O mundo e o Brasil de hoje são muito diferentes daqueles em que Lula foi presidente antes. Ambivalências e omissões de Lula esvaziam seu poder de agenda no Congresso

Sérgio Abranches, para Headline Ideias
#POLÍTICA1 de jun. de 2310 min de leitura
O presidente da Câmara, Deputado Arthur Lira durante a aprovação do projeto de lei de conversão (PLV) 12/2023, derivado da Medida Provisória 1.154/2023, que estabelece a nova estrutura administrativa da Esplanada dos Ministérios. Foto: Lula Marques/Agência Brasil.
Sérgio Abranches, para Headline Ideias1 de jun. de 2310 min de leitura

A Câmara aprovou o substitutivo à Medida Provisória 1.154/23, que reorganizava os ministérios do governo na madrugada em que ela perdia validade por decurso de prazo.
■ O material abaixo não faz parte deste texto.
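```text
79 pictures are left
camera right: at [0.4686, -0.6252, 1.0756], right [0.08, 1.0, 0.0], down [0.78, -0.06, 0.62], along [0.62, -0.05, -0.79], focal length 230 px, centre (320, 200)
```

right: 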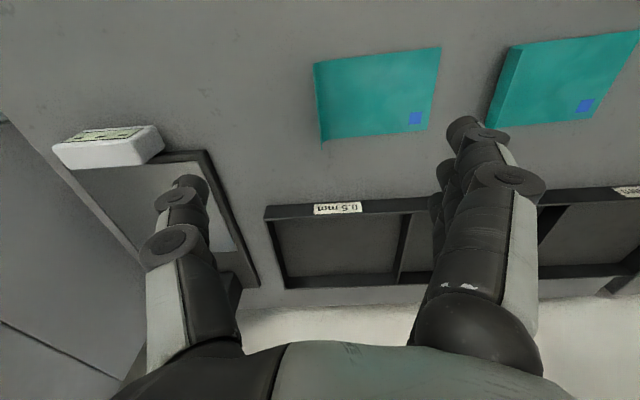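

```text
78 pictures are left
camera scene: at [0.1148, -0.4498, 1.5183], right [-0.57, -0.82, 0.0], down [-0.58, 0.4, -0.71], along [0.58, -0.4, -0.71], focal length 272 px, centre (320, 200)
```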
Aprovou para a MP não caducar. A sessão da Câmara terminou com um gosto amargo para todos os envolvidos. O placar de 337 votos a favor e 125 contra é uma miragem. Mais de 200 votos para aprovar o substitutivo do relator foram dados a contragosto.

O governo não tem o que celebrar, era aceitar o esvaziamento dos ministérios do Meio Ambiente e dos Povos Indígenas, ou ver a MP caducar e ter que passar um ano com o desenho ministerial de Bolsonaro. Lula ficaria sem ministérios em setores nos quais se apoia para retomar a credibilidade internacional, como Povos Indígenas, Direitos Humanos e Igualdade Racial.

Terminada a votação, um Arthur Lira exausto disse que não se comemorava o resultado. Foi dado com sacrifício, segundo ele. E alertou, "daqui para a frente o governo vai ter que andar por suas próprias pernas. Não haverá mais nenhum tipo de sacrifício". Os votos que aprovaram a MP, Lira completou, foram dados exclusivamente a pedido dos líderes. Leia-se não por lealdade a Lula.

O dia do vire-se

Uma longa e exaustiva reunião de Lira com os líderes dos partidos da coalizão e independentes, após um telefonema de Lula para ele, terminou em um acordo tipo último do resto da vida deste governo. Daí em diante, ou o governo muda a forma pela qual se relaciona com a Câmara, ou não terá mais a boa vontade dos líderes.

O líder do governo, deputado José Guimarães, ainda mais exausto do que Lira, agradeceu ao presidente da Câmara e aos líderes e reconheceu acordos não cumpridos, descortesias do governo com os deputados, bloqueio de emendas e nomeações.

O Senado esperou o resultado para aprovar em toque de caixa o que receberia da Câmara. Foi um voto mais amistoso ao governo, mas incomodado com o fato de terem que correr, sem poder discutir adequadamente a medida provisória e o seu substitutivo. Sem poder introduzir qualquer modificação porque a medida caducaria.

Governo contra governo

Nada explica que o governo tenha deixado as negociações para a véspera do dia em que a MP 1.154/23 perderia a validade por decurso de prazo. O substitutivo do relator da MP que desfigurou os ministérios do Meio Ambiente e dos Povos Indígenas não foi surpresa para o governo.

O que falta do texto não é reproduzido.